▸ SHORT EXERCISE A:
Only the lines between the line with "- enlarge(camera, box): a" and the line with "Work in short", together with those two lines themselves, are to be copied exactly. Format the lines as a JSON array of strings and drop empty lines.

▸ SELECTED TEXT:
───
Das habe ich nicht genau verstanden. Warum denkst Du, dass es sich nicht widerspricht? Ich erlebe, dass die Globalisierung regionale Strukturen auslöscht. Oder anders herum Regionalisierung erst einmal so etwas bedeutet wie "ins Hintertreffen geraten". Nicht als global player mitspielen zu können oder zu wollen, kickt massenweise Unternehmen und Betriebe in die Pleite.



Je fester dir einer die Wahrheit verspricht, in Programmen und Predigten, glaube ihm nicht. Und geh' zu den Gauklern, den Clowns und den Narr'n: Dort wirst du zwar nix, doch das in Wahrheit erfahr'n.

Sandra

#14
Ja, aber genau das meine ich ja: Die meisten glauben, eine grosse Firma, die grosse Gewinne macht, ist einfach sinnvoller. ich glaube aber, dass viele kleine Firmen, die viele kleine Gewinne machen nicht so wesentlich weniger verdienen, zusammengenommen. Hätten die Sorben ihr programm für die Sorben - von einer kleinen, aber professionellen Radiofirma, und die Uckermärker uckermärkisches (urgh ;) ) Radio, und die Juden jiddisches - alles von kleinen, aber professionell und  anständig arbeitenden - also hörbar! - gemachten Journalisten, dann hätten viel mehr Journalisten Brot und Arbeit, als wenn der RBB-ZDF-ARD-RTL einen ganzen Sender mit stundenlanger Musik und einem Redakteur für die Massen betreibt. Denn klar, der grosse Sender macht damit Gewinn - aber die Journalisten sind Arbeitslos und können nix in die heimische Wirtschaft stecken, weil sie sich kein Radio kaufen können.
Das mag ein Milchmädchen-Beisipiel sein, aber das meine ich mit: Mehr Regionalisierung bringt zwar auch leichte einschränkungen im "Luxus" (=weniger Musikformat-Sender, weil RBB-ZDF-ARD-RTL sich füpr so kleine Gruppen keinen Sender leisten wollen) aber dafür durch die Diversität wieder mehr Arbeitsplätze und ergo Leute, die auch in ihrer Region Geld ausgeben.
───
▸ SHORT EXERCISE B:
Take the selected text and repeat only what runs from "Je fester dir" through "in Wahrheit erfahr'n.".
───
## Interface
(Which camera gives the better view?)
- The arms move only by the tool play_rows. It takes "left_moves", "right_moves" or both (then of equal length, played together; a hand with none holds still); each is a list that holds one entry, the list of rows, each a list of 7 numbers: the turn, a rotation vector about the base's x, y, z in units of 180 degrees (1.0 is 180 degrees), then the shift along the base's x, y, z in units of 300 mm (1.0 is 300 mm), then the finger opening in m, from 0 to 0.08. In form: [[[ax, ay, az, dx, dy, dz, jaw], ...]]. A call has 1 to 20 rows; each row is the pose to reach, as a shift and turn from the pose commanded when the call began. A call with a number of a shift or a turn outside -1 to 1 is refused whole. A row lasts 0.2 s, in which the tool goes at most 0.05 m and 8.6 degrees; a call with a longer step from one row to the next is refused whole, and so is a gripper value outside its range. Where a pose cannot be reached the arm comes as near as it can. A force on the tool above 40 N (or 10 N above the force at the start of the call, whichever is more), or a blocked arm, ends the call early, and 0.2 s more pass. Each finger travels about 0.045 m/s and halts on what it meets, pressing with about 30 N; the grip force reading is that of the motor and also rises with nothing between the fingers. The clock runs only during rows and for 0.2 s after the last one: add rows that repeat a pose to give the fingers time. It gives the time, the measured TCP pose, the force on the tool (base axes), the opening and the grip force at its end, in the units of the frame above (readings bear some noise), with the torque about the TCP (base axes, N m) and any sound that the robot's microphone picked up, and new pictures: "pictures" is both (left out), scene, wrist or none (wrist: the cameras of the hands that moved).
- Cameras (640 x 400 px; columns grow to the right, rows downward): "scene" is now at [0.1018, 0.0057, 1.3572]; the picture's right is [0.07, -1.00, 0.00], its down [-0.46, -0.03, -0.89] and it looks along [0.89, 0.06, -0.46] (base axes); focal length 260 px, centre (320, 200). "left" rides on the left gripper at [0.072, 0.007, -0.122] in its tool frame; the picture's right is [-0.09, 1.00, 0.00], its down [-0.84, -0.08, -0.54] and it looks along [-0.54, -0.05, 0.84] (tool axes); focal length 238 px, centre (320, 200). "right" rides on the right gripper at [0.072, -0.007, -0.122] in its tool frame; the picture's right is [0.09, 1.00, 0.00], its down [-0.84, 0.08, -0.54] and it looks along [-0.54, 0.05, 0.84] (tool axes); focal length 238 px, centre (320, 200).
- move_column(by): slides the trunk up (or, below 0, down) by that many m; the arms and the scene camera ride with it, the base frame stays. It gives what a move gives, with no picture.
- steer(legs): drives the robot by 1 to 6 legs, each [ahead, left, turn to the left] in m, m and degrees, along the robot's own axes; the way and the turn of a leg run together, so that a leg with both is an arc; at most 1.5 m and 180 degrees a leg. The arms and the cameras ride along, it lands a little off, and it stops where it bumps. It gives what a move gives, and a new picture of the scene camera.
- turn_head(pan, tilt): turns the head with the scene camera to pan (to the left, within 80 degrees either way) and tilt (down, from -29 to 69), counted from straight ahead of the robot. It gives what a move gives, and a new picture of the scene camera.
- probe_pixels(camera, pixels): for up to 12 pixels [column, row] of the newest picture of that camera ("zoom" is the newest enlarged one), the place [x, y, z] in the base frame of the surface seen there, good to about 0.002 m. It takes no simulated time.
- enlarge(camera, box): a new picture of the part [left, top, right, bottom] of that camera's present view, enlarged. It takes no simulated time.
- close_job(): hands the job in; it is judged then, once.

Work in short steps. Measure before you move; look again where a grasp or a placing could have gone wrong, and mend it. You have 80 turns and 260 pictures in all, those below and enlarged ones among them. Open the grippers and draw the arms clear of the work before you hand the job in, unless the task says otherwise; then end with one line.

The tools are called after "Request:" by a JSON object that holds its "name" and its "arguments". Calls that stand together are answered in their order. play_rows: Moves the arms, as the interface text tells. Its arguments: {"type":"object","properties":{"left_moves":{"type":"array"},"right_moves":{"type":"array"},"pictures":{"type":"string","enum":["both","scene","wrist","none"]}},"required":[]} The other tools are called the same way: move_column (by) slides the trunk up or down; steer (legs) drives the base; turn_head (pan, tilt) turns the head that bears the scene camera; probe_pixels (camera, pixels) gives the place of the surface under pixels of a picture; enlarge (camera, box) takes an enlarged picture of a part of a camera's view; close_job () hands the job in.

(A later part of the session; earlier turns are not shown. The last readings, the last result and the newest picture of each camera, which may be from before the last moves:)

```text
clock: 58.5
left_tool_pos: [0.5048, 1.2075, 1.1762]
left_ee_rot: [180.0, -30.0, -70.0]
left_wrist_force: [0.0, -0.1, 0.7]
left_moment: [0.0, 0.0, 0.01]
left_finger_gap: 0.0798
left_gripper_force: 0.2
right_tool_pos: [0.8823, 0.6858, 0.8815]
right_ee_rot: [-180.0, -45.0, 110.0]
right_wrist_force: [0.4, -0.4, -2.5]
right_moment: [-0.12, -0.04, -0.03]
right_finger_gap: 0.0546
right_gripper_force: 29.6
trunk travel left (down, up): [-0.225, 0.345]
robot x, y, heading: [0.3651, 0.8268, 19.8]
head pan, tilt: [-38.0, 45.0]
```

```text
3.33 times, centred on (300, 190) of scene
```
───
▸ EXERCISE OUTPUT A:
[
  "- enlarge(camera, box): a new picture of the part [left, top, right, bottom] of that camera's present view, enlarged. It takes no simulated time.",
  "- close_job(): hands the job in; it is judged then, once.",
  "Work in short steps. Measure before you move; look again where a grasp or a placing could have gone wrong, and mend it. You have 80 turns and 260 pictures in all, those below and enlarged ones among them. Open the grippers and draw the arms clear of the work before you hand the job in, unless the task says otherwise; then end with one line."
]

▸ EXERCISE OUTPUT B:
Je fester dir einer die Wahrheit verspricht, in Programmen und Predigten, glaube ihm nicht. Und geh' zu den Gauklern, den Clowns und den Narr'n: Dort wirst du zwar nix, doch das in Wahrheit erfahr'n.